WHAT THIS TASK INVOLVES: Write out the data again in full, exactly as it reads.

DATA SECTION:
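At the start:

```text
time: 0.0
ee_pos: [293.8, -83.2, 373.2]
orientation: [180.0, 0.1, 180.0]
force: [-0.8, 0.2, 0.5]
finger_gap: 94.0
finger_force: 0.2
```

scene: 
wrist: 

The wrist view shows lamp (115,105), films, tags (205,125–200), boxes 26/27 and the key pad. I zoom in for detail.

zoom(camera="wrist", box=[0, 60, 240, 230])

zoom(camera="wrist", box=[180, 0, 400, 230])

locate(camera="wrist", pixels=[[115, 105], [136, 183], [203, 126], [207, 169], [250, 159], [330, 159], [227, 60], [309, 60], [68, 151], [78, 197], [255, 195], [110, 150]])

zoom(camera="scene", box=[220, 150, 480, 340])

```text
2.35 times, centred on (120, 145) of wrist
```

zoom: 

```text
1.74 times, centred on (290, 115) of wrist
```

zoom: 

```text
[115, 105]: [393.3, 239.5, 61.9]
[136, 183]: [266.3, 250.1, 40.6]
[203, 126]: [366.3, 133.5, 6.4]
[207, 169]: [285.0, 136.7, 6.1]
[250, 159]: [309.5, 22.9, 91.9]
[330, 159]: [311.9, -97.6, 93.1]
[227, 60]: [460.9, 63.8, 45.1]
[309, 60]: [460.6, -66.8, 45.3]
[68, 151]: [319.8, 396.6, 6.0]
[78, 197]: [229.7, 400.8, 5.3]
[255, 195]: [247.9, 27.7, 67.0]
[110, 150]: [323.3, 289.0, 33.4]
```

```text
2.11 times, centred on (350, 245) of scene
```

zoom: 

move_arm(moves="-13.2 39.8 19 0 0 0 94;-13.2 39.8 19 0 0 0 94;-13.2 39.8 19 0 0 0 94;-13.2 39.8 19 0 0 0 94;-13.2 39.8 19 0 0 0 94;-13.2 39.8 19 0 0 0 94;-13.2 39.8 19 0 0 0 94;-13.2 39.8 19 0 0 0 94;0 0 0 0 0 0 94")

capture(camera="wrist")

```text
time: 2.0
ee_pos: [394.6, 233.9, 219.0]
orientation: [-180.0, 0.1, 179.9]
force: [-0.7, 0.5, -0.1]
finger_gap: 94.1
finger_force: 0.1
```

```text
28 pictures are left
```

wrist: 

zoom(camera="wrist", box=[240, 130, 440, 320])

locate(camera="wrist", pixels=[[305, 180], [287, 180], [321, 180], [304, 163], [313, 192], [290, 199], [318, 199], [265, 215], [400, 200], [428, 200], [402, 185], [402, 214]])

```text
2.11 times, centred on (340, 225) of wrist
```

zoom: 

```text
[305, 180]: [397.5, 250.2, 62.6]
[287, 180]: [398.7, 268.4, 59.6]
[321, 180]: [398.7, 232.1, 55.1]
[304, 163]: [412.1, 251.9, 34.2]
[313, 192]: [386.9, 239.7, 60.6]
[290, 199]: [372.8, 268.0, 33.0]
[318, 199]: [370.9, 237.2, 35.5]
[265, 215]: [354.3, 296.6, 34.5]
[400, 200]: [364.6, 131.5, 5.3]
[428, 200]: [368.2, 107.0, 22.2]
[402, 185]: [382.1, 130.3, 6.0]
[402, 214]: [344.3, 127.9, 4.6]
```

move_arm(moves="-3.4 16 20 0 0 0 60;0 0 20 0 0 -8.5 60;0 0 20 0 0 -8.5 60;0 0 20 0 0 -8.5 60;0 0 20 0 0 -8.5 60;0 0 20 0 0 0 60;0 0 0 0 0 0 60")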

REPLY TO THE EXERCISE:
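At the start:

```text
time: 0.0
ee_pos: [293.8, -83.2, 373.2]
orientation: [180.0, 0.1, 180.0]
force: [-0.8, 0.2, 0.5]
finger_gap: 94.0
finger_force: 0.2
```

scene: 
wrist: 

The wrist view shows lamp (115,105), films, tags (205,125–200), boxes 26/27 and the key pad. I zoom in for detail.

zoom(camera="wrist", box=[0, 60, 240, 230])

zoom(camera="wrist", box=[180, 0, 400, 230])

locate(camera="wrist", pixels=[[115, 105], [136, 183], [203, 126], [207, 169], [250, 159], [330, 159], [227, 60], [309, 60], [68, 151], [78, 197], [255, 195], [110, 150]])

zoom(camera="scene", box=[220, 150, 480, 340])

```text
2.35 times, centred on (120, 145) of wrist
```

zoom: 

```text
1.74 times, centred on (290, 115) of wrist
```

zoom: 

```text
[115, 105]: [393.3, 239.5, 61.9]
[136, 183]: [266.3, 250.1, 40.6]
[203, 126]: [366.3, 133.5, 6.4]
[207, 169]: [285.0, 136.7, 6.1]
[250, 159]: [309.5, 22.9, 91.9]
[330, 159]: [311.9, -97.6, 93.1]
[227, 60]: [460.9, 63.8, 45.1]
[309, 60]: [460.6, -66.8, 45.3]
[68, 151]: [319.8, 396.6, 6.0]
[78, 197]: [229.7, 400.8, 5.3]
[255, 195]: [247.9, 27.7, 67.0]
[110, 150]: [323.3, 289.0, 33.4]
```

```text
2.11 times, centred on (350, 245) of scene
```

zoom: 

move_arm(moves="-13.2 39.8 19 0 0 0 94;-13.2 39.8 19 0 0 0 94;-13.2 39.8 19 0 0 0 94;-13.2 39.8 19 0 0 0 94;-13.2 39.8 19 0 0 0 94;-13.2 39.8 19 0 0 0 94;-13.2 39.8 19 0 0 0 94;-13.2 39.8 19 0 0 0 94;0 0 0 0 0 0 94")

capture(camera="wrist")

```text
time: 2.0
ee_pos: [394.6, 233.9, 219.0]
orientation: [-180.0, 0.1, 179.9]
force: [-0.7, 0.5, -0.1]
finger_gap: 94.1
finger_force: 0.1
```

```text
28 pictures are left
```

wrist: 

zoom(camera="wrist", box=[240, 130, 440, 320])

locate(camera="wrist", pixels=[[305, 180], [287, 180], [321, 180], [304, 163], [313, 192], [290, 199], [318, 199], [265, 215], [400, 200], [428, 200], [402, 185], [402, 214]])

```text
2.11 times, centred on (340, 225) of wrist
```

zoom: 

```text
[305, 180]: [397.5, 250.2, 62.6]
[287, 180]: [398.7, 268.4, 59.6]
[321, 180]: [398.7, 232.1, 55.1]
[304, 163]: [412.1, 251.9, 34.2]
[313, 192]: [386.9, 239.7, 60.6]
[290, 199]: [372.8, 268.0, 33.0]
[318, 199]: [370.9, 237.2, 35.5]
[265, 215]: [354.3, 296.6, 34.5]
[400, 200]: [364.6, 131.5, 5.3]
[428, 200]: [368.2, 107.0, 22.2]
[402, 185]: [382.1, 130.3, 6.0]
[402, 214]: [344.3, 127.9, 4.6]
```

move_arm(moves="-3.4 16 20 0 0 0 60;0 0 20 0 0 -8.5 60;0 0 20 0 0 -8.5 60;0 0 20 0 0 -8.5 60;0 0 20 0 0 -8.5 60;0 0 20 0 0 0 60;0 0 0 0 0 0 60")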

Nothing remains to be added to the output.